> [Aim]: In the listing below, locate the line containing "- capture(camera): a" and the line containing "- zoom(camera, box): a". Output both of them and every line between, exactly as written, and nothing more. Use a numbered list and skip empty lines.

> [Input material]:
▽

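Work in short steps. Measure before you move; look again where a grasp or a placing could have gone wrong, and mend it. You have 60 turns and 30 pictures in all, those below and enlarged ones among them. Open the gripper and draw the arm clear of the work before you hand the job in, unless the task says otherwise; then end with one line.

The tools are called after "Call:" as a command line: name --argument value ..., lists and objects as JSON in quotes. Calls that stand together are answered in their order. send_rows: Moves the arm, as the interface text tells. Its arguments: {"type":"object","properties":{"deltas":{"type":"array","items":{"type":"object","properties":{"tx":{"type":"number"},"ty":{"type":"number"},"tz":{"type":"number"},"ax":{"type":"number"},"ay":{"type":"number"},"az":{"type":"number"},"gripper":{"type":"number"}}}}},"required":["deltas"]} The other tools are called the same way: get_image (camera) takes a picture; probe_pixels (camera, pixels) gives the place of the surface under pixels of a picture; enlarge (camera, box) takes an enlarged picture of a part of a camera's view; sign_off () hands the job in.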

△
▽

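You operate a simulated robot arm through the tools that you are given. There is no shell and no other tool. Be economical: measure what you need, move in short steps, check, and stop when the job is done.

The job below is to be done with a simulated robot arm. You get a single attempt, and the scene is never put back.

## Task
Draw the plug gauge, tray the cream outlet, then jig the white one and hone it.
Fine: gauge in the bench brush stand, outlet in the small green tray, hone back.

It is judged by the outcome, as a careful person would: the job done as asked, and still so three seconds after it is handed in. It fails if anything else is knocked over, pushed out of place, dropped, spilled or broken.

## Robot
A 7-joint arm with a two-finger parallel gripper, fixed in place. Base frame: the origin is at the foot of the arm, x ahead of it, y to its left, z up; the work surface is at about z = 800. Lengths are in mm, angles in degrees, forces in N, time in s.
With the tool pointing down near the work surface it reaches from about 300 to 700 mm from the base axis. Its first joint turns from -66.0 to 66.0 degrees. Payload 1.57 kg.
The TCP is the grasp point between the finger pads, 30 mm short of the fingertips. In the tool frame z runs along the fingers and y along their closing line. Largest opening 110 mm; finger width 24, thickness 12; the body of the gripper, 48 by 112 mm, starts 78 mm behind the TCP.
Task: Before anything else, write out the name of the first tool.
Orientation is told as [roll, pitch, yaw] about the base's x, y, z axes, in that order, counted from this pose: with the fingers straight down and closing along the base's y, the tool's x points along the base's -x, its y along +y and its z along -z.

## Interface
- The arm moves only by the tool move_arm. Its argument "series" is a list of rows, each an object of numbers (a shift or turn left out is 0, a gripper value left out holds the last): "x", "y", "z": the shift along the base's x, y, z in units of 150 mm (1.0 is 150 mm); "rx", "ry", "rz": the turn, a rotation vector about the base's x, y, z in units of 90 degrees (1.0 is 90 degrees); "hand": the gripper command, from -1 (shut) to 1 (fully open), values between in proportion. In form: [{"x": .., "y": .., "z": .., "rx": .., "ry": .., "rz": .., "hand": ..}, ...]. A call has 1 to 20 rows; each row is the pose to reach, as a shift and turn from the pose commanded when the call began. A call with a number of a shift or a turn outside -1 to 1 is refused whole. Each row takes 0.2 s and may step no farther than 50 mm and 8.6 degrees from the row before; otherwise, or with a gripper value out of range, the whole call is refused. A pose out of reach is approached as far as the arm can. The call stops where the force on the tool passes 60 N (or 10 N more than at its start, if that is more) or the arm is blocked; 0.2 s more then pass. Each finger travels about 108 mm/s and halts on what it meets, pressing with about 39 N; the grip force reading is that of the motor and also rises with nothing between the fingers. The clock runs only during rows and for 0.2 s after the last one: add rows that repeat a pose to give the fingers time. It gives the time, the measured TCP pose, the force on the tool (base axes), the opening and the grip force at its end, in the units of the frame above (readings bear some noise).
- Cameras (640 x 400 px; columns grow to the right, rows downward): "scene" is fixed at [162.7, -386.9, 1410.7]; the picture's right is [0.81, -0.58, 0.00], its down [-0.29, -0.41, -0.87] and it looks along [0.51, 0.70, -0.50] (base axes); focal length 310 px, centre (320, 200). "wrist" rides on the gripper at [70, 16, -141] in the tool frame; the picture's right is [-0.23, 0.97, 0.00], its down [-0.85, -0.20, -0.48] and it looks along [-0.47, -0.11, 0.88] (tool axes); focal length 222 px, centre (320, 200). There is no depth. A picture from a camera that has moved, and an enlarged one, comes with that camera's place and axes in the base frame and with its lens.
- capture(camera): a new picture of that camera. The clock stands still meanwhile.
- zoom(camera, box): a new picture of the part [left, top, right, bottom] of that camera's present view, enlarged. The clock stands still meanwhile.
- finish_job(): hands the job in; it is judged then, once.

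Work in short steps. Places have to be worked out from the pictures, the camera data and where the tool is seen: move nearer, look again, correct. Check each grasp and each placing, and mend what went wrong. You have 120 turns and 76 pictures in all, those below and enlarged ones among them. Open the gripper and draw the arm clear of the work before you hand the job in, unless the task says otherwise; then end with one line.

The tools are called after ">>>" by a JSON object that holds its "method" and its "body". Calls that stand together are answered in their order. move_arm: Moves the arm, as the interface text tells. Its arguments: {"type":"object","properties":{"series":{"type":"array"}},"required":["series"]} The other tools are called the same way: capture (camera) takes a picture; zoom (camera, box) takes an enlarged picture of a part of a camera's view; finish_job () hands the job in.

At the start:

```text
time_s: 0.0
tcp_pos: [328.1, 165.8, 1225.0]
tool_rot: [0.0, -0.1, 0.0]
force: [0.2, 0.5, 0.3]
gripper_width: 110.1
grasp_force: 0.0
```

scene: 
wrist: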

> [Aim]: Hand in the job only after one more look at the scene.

△

> [Reply to the exercise]:
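1. - capture(camera): a new picture of that camera. The clock stands still meanwhile.
2. - zoom(camera, box): a new picture of the part [left, top, right, bottom] of that camera's present view, enlarged. The clock stands still meanwhile.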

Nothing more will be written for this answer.